Manga/Comics as Zuhanden
I have already written up how these larger theoretical questions pertain to my understanding of comics, so I will alert you, dear reader, once that publication finally sees the light of day. What I did not cover in that piece, however, is the darker side of this, to my mind, rather liberating conception of understanding and interpretation. If what Heidegger says is accurate–and I am inclined to say it is–then the failure to examine our conceptualizing understanding as basic but fundamental interpretation (c.f. Auslegung) and the failure to examine how that understanding guides the way we even begin to think important questions do serious harm. “[T]he way in which the entity we are interpreting is to be conceived can be drawn from the entity itself, or the interpretation can force the entity into concepts to which it is opposed in its manner of Being. In either case, the interpretation has already decided for a definite way of conceiving it, either with finality or with reservations…” (p. 191)

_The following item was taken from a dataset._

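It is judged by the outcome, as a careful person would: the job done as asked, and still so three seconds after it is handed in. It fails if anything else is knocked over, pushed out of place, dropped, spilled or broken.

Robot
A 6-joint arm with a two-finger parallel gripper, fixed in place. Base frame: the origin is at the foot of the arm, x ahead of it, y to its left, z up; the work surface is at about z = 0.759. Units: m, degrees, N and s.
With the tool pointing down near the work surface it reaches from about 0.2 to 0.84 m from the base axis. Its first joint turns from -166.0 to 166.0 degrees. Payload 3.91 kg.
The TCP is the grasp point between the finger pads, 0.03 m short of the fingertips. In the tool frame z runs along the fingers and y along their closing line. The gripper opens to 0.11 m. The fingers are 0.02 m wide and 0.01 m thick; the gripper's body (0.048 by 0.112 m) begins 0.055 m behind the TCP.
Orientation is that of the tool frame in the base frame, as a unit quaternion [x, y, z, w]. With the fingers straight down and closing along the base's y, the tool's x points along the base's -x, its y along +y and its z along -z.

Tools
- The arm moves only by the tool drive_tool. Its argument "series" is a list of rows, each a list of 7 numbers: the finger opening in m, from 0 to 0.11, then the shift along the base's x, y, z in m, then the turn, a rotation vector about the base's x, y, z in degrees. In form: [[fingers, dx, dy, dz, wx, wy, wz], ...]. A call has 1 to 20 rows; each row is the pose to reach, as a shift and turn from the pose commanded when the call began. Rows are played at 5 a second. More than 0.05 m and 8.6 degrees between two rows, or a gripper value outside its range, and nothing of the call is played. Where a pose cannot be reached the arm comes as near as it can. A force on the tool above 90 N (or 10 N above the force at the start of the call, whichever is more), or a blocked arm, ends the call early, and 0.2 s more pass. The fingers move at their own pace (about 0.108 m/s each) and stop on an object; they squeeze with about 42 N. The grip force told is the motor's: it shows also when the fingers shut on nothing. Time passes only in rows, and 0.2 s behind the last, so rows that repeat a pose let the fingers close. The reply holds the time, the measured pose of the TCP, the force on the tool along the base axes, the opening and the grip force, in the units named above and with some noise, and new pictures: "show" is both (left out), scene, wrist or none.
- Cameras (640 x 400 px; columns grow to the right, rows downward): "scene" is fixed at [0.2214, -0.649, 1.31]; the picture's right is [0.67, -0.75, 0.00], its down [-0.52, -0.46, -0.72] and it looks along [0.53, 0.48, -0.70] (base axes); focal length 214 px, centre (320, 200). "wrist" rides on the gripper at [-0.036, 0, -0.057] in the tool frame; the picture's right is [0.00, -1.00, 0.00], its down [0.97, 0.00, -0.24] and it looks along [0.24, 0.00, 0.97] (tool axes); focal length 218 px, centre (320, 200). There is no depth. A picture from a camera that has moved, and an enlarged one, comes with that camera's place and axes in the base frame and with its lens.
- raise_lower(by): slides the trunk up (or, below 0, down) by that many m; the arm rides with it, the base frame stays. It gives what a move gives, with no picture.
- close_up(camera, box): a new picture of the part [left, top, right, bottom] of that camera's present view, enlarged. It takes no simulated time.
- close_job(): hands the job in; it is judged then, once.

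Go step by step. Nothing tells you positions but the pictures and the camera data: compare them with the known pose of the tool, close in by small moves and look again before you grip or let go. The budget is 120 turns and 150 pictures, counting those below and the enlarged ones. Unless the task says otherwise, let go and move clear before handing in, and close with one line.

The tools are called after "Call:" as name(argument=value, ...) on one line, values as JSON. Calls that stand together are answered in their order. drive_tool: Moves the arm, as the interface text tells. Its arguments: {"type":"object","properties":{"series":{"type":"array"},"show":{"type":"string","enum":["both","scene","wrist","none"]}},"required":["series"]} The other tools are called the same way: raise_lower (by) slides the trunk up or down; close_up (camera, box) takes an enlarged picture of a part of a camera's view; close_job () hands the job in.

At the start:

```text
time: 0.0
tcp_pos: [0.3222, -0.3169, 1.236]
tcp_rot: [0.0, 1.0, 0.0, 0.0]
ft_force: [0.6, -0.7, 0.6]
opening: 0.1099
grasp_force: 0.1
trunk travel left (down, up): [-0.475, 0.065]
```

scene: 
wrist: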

The reason why I am generally loath to think of phenomena in comics/manga outside of genealogical terms (i.e. where does this come from and what does it relate to?) is that by isolating phenomena and trying to respond to them “objectively” (this is common fault of formalism), one creates more problems than she solves: not only have you failed to respond to the open-ended what question, but by pinning things down, so to speak, you have perpetuated the delusion that such a fundamental question can be definitively answered and thus dispensed with. I provide many different and sometimes contradictory answers to the question of manga (as well as many different ways of approaching it), precisely because I do not think the question should ever be dispensed with. It should continue to inform how we address comics, to cause us to be responsive to historical shifts and formal changes, and to see how not only do we enter into a relationship with these texts that determine in part what and how they are but also how they serve to determine ourselves as scholars and readers.